10 May 2021, Monday, 10:00
Sim Sim, Charter 97!

Stanislau Shushkevich: Belarusians Have Run Out of Patience

Stanislau Shushkevich: Belarusians Have Run Out of Patience
Stanislau Shushkevich
Photo: charter97.org

Any government is obliged to resign when hundreds of thousands take to the streets.

Inflation in Belarus is breaking records. Our country entered the "top" with 408% inflation over the past 10 years. It is obvious that things are not going well in the Belarusian economy. Could everything have been different?

The website Charter97.org talked about this with the first leader of independent Belarus Stanislau Shushkevich.

- You know, the negative impacts on the Belarusian economy are explained by a very simple reason - we have manual control over the state. In democracies, laws and development trends govern. In our country, the administration is carried out by the security forces. This is done in order to maintain power.

As a rule, the siloviki do not understand what the economy is, so inflation can be anything. Today it is the worst in Europe.

- In the 90s, Belarus had the same starting positions as in Poland and the Baltic countries. Why are our neighbors so far ahead? What are the main ingredients for their success?

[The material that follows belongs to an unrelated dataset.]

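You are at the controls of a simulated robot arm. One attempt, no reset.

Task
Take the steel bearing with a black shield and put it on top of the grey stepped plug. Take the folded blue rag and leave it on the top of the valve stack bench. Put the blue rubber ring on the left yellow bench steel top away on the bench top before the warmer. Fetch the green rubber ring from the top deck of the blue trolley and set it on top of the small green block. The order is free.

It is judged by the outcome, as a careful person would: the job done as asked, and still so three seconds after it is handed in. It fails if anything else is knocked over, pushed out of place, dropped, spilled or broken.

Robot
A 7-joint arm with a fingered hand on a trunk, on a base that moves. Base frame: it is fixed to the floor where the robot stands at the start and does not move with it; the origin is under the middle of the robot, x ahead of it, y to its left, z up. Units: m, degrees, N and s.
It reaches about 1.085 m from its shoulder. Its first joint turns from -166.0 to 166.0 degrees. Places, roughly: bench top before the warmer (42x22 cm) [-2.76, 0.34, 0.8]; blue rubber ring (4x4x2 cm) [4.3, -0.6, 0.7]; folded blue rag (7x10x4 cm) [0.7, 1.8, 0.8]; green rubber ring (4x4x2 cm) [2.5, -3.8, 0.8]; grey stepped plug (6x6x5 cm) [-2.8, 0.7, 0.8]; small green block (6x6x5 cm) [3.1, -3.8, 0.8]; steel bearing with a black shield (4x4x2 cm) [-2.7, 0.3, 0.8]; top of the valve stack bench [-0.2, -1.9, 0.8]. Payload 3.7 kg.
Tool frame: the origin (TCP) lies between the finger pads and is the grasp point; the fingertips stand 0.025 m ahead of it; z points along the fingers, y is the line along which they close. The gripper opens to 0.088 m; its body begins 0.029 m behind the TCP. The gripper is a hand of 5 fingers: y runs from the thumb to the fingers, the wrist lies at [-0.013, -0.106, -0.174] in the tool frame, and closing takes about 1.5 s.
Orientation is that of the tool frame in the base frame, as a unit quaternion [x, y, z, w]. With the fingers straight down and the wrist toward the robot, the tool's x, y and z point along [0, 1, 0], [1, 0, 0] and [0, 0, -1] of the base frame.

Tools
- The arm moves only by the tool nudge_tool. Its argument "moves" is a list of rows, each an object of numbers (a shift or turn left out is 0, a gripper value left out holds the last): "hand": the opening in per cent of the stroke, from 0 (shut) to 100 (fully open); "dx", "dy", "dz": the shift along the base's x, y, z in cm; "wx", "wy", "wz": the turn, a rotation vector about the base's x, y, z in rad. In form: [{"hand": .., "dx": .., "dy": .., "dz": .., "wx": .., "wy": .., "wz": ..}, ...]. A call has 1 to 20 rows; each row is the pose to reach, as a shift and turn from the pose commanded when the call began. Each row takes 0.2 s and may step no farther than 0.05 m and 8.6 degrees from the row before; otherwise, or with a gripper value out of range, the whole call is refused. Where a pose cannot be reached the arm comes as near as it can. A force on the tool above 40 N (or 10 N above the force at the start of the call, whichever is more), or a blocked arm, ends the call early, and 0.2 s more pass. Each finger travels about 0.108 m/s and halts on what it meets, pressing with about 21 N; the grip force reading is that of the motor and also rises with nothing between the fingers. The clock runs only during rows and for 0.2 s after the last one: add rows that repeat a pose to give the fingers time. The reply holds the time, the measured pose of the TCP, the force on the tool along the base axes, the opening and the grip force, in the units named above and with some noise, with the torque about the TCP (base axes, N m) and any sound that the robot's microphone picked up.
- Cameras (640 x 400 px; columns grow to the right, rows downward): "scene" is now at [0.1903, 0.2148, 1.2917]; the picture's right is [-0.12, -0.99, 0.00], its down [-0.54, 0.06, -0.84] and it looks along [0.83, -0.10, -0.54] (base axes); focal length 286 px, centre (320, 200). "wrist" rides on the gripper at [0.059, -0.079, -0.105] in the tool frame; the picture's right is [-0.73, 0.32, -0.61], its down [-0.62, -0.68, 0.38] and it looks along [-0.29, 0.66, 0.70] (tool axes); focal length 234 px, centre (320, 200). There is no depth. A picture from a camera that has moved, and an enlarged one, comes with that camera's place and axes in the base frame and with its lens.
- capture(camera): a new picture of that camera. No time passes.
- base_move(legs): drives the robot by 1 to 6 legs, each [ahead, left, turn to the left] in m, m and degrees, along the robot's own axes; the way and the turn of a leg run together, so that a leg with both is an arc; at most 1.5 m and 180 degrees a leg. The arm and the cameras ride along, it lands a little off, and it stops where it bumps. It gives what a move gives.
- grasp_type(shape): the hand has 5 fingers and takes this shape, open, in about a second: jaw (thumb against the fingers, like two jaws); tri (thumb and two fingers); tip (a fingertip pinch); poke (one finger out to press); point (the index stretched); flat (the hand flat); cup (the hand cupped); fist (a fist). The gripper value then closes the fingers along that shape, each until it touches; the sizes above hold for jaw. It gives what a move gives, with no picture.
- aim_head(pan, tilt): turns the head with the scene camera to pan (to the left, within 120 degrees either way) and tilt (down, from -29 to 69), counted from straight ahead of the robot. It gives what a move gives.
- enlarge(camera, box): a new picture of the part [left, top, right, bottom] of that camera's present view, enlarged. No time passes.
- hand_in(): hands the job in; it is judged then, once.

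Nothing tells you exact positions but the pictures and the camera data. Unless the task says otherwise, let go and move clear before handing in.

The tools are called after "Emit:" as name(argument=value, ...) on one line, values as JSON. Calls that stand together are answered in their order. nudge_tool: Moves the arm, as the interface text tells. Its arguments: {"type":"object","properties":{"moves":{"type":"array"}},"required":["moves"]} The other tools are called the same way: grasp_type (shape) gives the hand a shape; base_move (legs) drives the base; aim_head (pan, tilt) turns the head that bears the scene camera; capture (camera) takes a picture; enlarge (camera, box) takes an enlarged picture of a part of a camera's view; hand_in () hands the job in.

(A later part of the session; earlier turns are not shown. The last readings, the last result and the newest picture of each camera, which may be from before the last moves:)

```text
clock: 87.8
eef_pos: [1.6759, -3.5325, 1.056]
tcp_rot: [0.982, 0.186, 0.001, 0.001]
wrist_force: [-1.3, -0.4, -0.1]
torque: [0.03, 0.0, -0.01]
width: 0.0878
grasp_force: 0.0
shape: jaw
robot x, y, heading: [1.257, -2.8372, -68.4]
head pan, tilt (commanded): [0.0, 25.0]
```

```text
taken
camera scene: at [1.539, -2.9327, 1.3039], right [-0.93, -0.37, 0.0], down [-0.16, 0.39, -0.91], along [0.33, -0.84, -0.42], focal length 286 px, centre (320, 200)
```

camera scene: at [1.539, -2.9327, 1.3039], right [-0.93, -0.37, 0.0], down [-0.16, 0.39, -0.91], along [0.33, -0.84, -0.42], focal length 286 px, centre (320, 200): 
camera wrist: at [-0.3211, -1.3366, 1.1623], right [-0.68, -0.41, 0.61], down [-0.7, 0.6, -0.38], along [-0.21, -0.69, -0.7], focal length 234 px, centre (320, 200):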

- Our starting positions were even better than those of Poland or the Baltic countries if you look at it from the point of view of wealth and family well-being. Our neighbors are far ahead because they do not have one leader. In these countries, if the people are dissatisfied with the government, then they immediately find a replacement for it. The government takes into account the opinion of the population and development trends, and the leaders are literate and scientifically grounded.

Our leadership is carried out according to one principle - I am the boss, you are a fool. You need unconditional submit not to the law but to the one who is at the top of the pyramid.

- It turns out that the last 26 years have been a time of missed opportunities?

- I would evaluate it the same way. The government relies on unprofitable large enterprises, does not reform the economy, moreover, it does not launch private capital legally. In fact, we have a country of siloviki and oligarchs, as it is customary to say in Russia today - chekists and oligarchs. They cannot manage the economy in a dignified manner.

There were amazing authorities in Poland: John Paul II, Lech Walesa, and Leszek Balcerowicz. I had pretty good contact with all of them. They made Poland a great European country with a perfectly functioning economy and very powerful political debate. There are two strong parties there: "Civic Platform" and "Law and Justice" - this is an example of how a country should be developed in a dignified manner. People choose those who can develop the economy with dignity.

In our case, when changing the political system, it was necessary to suffer a little deterioration, and then it would be better, but our communist members of parliament of the 12-13 convocation believed that the deterioration was due to democracy.

They found a dictator who is not literate in the economy and everything goes to retain power. The country cannot develop with such a dictator.

- There have been examples in history when authoritarian rulers, despite all the problems with democracy, cared about the welfare of citizens. Why does Lukashenka not pay attention to the wallets of Belarusians? Does it have something to do with his personal characteristics?

- Of course, this is due to his personal characteristics. To preserve power, alas, one cannot go to reforms because they do not tolerate primitive leaders.

Today we need leaders who understand what reforms are and implement them. At one time, advances towards reforms were condemned by the communist parliament, which left Lukashenka after the so-called referendum. This "referendum" did nothing other than handing over power to Lukashenka. We have not had elections for a long time, they have been falsified for all 26 years.

- Obviously, there is no need to wait for an improvement in life under this regime. The Belarusians are also fighting on the economic front. Many are calling for a boycott of the products of enterprises that sponsor the regime and the exchange of money into foreign currency. How do you assess such measures to combat the regime?

- People adapt to what they have. They are not fighting the regime, they are fighting for their own well-being.

Lukashenka presents popular resistance as a struggle against his power, anti-state activities, and other absolutely idiotic approaches. Only Lukashenka can arrest Fiaduta and other people, who never tried to solve anything by force, as terrorists in order to save his power. He always lied and will continue to lie.

It is difficult for me to say how effective such measures are. They can be assessed only if he himself is involved in them, alas, it is difficult to do this at 86.

- For over 254 protests have been going on in Belarus. Stanislau Stanislavavich, tell me, did the Belarusians surprise you?

- I expected protests but not so massive. The Belarusians have run out of patience. Any government is obliged to resign when hundreds of thousands of people take to the streets, but such power must have dignity. Gorbachev did the same, he was a domineering man, but he retained his dignity. Lukashenka has nothing to save, so he fights against those who oppose the authorities and calls them traitors. The biggest anti-Belarusian is himself.